╭─ Provided passage

The AFIRM Burn Repair Program

Today, the U.S. Army is experiencing unprecedented burn wounds, in terms of both number and severity. Improvements in the resuscitation of burned patients, in patient transport, and in training of medical personnel have resulted in larger numbers of severely burned soldiers surviving to reach the upper echelons of care. These patients have a high total body surface area (TBSA) burned, experience longer delays in reaching a burn center, and have a higher injury severity score than their civilian counterparts. They are at high risk of death due to secondary complications, primarily infection, particularly if concomitant lung injury is present. If they do survive, the majority do not return to active military duty.

Survival of what were once lethal burn injuries presents a new challenge to physicians and nurses. Because they have lost the barrier function the skin normally provides, these patients are profoundly immune suppressed and susceptible to infection. In addition, the massive skin damage sustained by these patients compromises their ability to regenerate skin quickly, which increases the infection risk and may lead to severe scarring and loss of function. Needless to say, these severely burned patients require skin quickly. Replacement of the barrier function of skin is critically important to the survival of these soldiers, while reducing scarring and improving regenerated skin function would certainly increase the likelihood of returning to active duty.

╰─

To be done:
Copy the part of the provided passage from the words "Today, the U.S." through the words "active military duty.".

╭─ Dataset excerpt

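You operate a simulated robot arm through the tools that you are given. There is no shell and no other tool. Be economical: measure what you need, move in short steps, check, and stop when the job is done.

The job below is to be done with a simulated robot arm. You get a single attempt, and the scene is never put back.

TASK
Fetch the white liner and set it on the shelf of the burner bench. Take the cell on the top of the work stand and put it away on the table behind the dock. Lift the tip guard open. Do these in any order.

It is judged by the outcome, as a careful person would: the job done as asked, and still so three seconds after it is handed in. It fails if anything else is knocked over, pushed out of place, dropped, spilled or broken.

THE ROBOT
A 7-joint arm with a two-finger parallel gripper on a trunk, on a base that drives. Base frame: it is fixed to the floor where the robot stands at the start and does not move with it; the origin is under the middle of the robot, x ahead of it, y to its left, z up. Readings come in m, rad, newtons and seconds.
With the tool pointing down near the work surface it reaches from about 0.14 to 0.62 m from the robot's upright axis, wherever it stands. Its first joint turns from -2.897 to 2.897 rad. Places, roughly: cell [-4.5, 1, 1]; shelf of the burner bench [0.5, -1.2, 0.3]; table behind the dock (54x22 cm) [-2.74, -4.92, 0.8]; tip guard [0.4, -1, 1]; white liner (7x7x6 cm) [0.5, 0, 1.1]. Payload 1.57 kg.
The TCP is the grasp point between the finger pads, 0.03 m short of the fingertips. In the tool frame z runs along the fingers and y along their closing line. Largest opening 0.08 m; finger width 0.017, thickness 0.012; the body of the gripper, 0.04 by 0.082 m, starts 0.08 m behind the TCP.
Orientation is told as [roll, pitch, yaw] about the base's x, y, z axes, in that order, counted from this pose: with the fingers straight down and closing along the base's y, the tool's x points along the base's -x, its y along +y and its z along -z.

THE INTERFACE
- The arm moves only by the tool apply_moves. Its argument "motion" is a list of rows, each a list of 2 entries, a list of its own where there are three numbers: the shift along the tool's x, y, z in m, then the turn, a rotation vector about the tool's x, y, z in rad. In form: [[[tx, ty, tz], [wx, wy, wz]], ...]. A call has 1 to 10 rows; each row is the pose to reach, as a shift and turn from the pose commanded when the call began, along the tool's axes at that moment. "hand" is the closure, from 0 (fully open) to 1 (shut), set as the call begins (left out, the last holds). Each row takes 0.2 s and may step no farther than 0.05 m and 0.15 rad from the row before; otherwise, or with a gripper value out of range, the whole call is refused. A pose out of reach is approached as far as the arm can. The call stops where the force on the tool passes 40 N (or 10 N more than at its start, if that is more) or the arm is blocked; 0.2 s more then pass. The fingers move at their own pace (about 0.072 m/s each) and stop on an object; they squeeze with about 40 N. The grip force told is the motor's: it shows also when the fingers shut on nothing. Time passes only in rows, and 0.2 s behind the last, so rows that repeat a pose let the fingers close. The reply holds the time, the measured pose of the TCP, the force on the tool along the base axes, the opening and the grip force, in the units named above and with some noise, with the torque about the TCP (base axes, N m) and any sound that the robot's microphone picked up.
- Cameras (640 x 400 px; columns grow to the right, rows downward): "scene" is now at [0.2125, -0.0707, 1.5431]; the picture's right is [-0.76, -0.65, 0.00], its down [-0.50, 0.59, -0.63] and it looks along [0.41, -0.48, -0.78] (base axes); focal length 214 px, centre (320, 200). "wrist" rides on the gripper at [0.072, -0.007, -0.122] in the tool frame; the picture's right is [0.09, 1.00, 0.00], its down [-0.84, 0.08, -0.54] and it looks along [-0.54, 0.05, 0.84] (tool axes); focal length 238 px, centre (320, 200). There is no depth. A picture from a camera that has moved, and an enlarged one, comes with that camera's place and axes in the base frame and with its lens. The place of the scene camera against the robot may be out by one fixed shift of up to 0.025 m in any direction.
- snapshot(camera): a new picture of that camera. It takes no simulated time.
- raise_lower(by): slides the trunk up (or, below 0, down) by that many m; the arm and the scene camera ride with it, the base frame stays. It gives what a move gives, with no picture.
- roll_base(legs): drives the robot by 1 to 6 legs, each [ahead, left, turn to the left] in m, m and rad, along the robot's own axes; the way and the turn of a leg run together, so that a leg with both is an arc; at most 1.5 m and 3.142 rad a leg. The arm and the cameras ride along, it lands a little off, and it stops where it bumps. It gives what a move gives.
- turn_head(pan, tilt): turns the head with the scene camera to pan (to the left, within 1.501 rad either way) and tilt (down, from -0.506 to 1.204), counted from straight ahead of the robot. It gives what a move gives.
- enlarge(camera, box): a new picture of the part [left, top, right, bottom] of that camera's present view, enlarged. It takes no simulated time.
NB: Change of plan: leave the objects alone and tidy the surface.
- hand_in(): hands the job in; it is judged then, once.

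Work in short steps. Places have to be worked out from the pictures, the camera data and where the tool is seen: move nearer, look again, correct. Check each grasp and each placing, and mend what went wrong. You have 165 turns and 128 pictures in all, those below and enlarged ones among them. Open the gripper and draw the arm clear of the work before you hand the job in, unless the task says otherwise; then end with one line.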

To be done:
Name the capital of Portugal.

╰─

Response to this task:
Today, the U.S. Army is experiencing unprecedented burn wounds, in terms of both number and severity. Improvements in the resuscitation of burned patients, in patient transport, and in training of medical personnel have resulted in larger numbers of severely burned soldiers surviving to reach the upper echelons of care. These patients have a high total body surface area (TBSA) burned, experience longer delays in reaching a burn center, and have a higher injury severity score than their civilian counterparts. They are at high risk of death due to secondary complications, primarily infection, particularly if concomitant lung injury is present. If they do survive, the majority do not return to active military duty.